Association Captives Can Offset the Costs of Insurance

 

Association captives

Association captives

Captive insurance companies can be set up in different ways including one that owned by an association, its members or both. It is called a “captive” because only a limited amount of entities is eligible to participate in the program. Association captives were meant to be a solution to the rising costs of insurance, which resulted in the banding together of companies to insure as one entity. Each captive insurance company selects a domicile, a state or offshore country that has enacted captive insurance laws and regulations giving that domicile primary regulatory jurisdiction over them.

 

Captives have gone through a swing in popularity

 

Association captive insurance companies have existed since the 60’s, and provide property and liability coverages to association members. However, market conditions discouraged the formation of new associations in recent years, with some existing programs disbanding due to a lack of demand for these types of services. The insurance market has subsequently changed more recently and associations are experiencing a renewed interest in the forming of captive insurance groups.

 

There are various benefits to an association and its membership in forming a captive insurance company.

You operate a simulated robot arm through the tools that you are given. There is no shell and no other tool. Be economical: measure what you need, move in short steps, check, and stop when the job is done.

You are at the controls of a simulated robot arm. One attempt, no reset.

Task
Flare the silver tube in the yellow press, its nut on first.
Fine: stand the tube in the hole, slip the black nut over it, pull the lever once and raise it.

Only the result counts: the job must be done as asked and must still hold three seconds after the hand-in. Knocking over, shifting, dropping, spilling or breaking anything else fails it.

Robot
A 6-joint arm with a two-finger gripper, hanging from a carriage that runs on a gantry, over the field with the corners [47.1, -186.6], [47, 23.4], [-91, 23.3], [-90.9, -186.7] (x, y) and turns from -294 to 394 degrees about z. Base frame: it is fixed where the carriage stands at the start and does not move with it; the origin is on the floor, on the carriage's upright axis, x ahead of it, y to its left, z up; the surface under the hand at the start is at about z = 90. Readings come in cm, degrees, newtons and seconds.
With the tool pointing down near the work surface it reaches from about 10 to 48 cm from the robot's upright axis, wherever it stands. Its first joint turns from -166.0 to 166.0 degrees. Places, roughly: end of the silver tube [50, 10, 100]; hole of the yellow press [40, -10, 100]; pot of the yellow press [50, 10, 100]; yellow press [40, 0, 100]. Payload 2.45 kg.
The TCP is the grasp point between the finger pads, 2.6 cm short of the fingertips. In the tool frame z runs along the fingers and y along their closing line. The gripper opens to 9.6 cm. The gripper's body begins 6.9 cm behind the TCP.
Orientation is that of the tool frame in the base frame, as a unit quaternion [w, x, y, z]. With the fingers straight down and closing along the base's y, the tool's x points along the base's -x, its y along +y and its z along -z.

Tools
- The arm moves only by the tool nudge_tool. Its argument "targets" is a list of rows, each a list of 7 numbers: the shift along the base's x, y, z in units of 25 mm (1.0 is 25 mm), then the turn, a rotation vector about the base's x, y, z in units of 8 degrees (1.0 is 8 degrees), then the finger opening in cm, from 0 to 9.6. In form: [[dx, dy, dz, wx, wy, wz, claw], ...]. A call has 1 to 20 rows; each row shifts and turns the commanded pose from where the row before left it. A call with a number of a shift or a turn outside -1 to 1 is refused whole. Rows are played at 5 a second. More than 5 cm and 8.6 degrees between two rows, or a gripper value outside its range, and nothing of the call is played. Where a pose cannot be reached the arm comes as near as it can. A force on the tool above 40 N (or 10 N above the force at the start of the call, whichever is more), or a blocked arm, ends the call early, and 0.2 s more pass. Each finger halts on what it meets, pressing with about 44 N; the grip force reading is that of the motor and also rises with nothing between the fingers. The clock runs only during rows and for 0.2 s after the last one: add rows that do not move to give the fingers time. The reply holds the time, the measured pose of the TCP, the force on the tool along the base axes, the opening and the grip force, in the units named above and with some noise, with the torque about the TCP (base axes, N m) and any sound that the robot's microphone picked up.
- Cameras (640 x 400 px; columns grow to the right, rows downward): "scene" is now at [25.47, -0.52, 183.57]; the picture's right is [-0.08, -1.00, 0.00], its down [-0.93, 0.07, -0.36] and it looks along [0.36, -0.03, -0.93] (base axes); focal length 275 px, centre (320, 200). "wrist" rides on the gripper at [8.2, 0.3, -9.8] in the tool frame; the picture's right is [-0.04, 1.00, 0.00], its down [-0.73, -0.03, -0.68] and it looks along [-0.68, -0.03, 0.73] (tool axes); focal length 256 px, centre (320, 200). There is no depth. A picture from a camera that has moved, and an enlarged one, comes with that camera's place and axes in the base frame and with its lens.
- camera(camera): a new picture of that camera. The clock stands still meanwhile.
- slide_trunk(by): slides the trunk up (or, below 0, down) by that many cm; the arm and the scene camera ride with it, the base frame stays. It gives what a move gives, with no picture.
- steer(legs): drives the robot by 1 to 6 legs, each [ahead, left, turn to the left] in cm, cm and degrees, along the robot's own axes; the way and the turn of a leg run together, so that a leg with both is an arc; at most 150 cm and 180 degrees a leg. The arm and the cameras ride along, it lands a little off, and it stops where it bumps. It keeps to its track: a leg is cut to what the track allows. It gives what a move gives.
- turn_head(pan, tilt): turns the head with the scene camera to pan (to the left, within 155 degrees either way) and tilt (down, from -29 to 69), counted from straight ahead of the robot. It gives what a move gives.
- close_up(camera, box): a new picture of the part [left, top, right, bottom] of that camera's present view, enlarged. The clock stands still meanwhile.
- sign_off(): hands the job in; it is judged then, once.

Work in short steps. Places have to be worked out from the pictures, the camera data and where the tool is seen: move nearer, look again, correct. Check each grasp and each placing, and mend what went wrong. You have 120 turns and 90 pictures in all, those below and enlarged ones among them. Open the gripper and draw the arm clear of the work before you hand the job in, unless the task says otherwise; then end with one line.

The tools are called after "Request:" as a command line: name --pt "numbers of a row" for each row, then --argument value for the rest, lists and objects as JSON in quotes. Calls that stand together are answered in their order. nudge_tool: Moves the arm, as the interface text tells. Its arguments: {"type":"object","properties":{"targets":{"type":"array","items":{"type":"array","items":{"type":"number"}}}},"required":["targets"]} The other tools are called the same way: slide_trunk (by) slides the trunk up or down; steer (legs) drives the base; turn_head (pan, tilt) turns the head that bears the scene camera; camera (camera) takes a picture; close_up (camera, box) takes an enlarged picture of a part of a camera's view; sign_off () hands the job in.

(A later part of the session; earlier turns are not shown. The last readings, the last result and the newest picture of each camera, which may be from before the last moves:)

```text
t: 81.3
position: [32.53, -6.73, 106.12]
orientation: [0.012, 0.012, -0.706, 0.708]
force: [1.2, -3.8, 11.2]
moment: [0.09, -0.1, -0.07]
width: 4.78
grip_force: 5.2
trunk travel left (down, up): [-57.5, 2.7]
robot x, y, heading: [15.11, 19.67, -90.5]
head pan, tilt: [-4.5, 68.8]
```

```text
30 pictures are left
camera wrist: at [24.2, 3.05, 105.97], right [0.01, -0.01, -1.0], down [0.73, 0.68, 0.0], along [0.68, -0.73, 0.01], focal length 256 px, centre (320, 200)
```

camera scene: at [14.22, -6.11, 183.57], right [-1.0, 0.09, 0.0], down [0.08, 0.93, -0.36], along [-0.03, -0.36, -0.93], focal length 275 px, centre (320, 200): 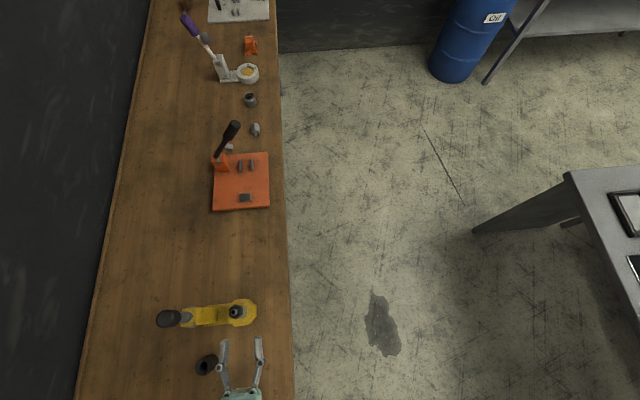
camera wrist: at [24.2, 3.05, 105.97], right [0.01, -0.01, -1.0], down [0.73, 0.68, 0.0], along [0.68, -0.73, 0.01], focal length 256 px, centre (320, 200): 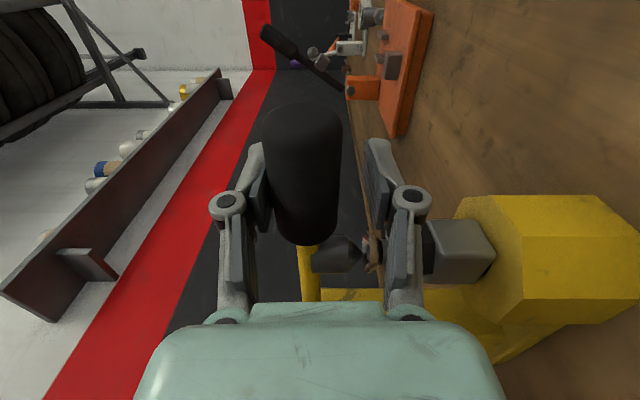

Those benefits include the following:

 

  • Meeting member needs for affordable insurance coverage

 

  • Availability of coverages not provided by the commercial insurance market

 

  • A source of revenue for the association, and

 

  • Opportunities to increase association membership

 

The first of these benefits is vital, as the rise in insurance costs can be a major burden on many business institutions. By meeting member needs, captives prove to be a valuable way of doing business, and are therefore imperative to a successful program. The other benefits, availability of certain coverages, a source of revenue, and increased association membership alone will not sustain a successful captive insurance program.

 

The 90’s were a period where captives did not perform well

 

During the 1990’s the commercial property and casualty insurance market was characterized by intense competition for businesses, mostly among the commercial insurance carriers. This was actually good for those in the market for certain insurance products, and it resulted in the availability of affordable insurance coverage and fairly broad coverage for the first time in a while. During this decade the insurance industry experienced what is referred to as a “soft” market. Thus, most associations captives were not in demand during that period simply because insurance was not an issue for most of those doing business.

 

Captives make a comeback

 

The formation of captives is on the rise with more states passing legislation to allow captives to be formed. In addition, emerging trends such as cyber risks and increased healthcare costs has seen increasingly more companies turning to captives, including midsize companies.